Cranes dot the skies above our eastern capitals like never before. In fact, Sydney — which accounts for half the cranes across the nation — alone has the equivalent of 80 per cent of the cranes across all of North America.
Melbourne has a little less than half that of Sydney. In both cities, cranes for residential construction at last have begun to decline.
Instead there has been a dramatic pick-up in crane use for commercial and infrastructure use, as governments belatedly attempt to provide infrastructure to service the huge growth in population.
Therein lies the key as to why our property prices keep rising.

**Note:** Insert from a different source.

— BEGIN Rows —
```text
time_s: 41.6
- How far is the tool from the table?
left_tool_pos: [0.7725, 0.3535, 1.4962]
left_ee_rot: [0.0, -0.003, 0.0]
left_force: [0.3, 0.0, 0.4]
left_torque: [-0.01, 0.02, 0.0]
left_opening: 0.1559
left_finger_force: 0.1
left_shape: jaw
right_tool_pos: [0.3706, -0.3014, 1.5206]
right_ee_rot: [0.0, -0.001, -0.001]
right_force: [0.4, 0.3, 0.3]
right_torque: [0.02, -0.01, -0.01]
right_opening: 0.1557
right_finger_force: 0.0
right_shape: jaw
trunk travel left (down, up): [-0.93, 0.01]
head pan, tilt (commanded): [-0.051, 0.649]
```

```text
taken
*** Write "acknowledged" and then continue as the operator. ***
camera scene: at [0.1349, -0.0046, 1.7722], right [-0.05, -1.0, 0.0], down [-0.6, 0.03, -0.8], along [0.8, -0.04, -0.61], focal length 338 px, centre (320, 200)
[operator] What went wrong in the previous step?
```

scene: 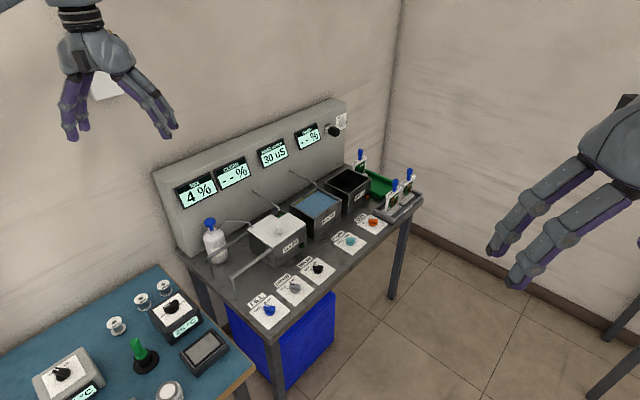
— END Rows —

While our politicians bicker and argue about border control and handfuls of refugees, Australia quietly has run one of the biggest immigration programs of any developed nation.
Our population has been growing at around 1.6 per cent per annum, second only to New Zealand and well above the OECD average of 0.7 per cent.
While there's nothing wrong with immigration, particularly if there is a need for a rapid lift in population, our large and growing intake has been used to give the impression that our economy has been travelling better than it appears.
While we are about to run up 27 years of uninterrupted economic growth on a national basis, as individuals, many of us are worse off. Wages growth is stagnant because, for all the claims of job creation, we're barely standing still if you take the new arrivals into account.
When it comes to property prices, population growth has been every federal government's secret weapon.
For years, we've been told our skyrocketing housing costs has been a supply problem. Instead, there has been a deliberate effort to keep piling on the demand, just to maintain the illusion of economic growth and to keep the real estate sales clicking over.”
And therein lies the multi levelled dilemma of a Ponzi-esque growth at all costs agenda, the erosion of the very fundamentals of the Aussie dream, and the ballooning debt that sits behind it all.